── PROVIDED PASSAGE

C ++接口队列或priority_queue作为类的模板参数

Question

The explanation

I have a class (named Banana in the example) that would receive as a template argument (named Q in the example) a std::queue or a std::priority_queue . The only methods that are required for this argument are push() , pop() and front() . Now the problem: both queues have push() and pop() , but the front() method in the std::priority_queue (the equivalent one) is named top() . How can I interface this parameter Q ?

Possible solutions

I'm thinking about different solutions, but none of these convinces me. I'm writing a C++ library and I don't want dirty solutions that would complicate the life of the library user. Here is what I've thought:

• Create a sub-class of std::priority_queue that implements front() method. That's dirty.

• Add another template argument that accepts a function like:

   [] (const std::priority_queue& q) { q.top(); } 

  or

   [] (const std::queue& q) { q.front(); } 

  depending on the used queue type. Dirty: complicates life to the library user.

• ...

Do you have one that's simple and elegant?

────
── SOURCE EXCERPT

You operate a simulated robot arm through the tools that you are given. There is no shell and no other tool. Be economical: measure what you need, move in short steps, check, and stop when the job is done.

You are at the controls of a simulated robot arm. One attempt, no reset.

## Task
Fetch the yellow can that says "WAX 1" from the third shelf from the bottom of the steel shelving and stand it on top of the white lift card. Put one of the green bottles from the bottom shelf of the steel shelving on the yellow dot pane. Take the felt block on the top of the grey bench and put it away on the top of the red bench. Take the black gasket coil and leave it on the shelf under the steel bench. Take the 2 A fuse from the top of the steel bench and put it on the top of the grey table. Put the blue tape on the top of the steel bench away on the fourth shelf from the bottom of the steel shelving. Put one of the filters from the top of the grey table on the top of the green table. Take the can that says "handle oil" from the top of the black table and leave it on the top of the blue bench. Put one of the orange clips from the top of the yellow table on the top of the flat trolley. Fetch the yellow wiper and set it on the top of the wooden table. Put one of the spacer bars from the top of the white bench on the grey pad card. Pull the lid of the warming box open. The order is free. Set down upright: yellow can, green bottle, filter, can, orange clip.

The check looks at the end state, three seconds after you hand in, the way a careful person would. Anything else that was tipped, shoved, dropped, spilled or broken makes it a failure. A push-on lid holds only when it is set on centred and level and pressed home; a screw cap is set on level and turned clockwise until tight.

────

PROBLEM SET:
A – Write out the provided passage from "[] (const std::priority_queue&" to "to the library user.", both included.
B – Supply the part of the provided passage that comes after its last sentence.

EXPECTED RESPONSES:
A –
[] (const std::priority_queue& q) { q.top(); } 

  or

   [] (const std::queue& q) { q.front(); } 

  depending on the used queue type. Dirty: complicates life to the library user.

B –
The example

#include <iostream>
#include <queue>
#include <utility>

template <typename T, class Q = std::queue<T>>
class Banana
{
    private:
        Q queue;

    public:
        void push(T&& o)
        {
            queue.push(std::move(o));
        }

        const T& top()
        {
            return queue.front();
        }
};

int main()
{
    Banana<int> banana0;
    banana0.push(0);
    std::cout << banana0.top() << std::endl;

    Banana<int, std::priority_queue<int>> banana1;
    banana1.push(1);
    std::cout << banana1.top() << std::endl;

    return 0;
}

Obviously this won't compile. But I'm posting the compiler response to explain better the problem:

test.cxx: In instantiation of ‘const T& Banana<T, Q>::top() [with T = int; Q = std::priority_queue<int>]’:
test.cxx:32:34:   required from here
test.cxx:20:30: error: ‘class std::priority_queue<int>’ has no member named ‘front’
                 return queue.front();

This is only a simplified example. The real problem is much more complex.

Answer 1

You might use the SFINAE way, something like:

template <typename T, class Q = std::queue<T>>
class Banana
{
    private:
        Q queue;

        template <typename Queue>
        static
        auto private_top(Queue& queue) -> decltype(queue.top()) { return queue.top();}

        template <typename Queue>
        static
        auto private_top(Queue& queue) -> decltype(queue.front()) { return queue.front();}

    public:
        void push(T&& o)
        {
            queue.push(std::move(o));
        }

        const T& top()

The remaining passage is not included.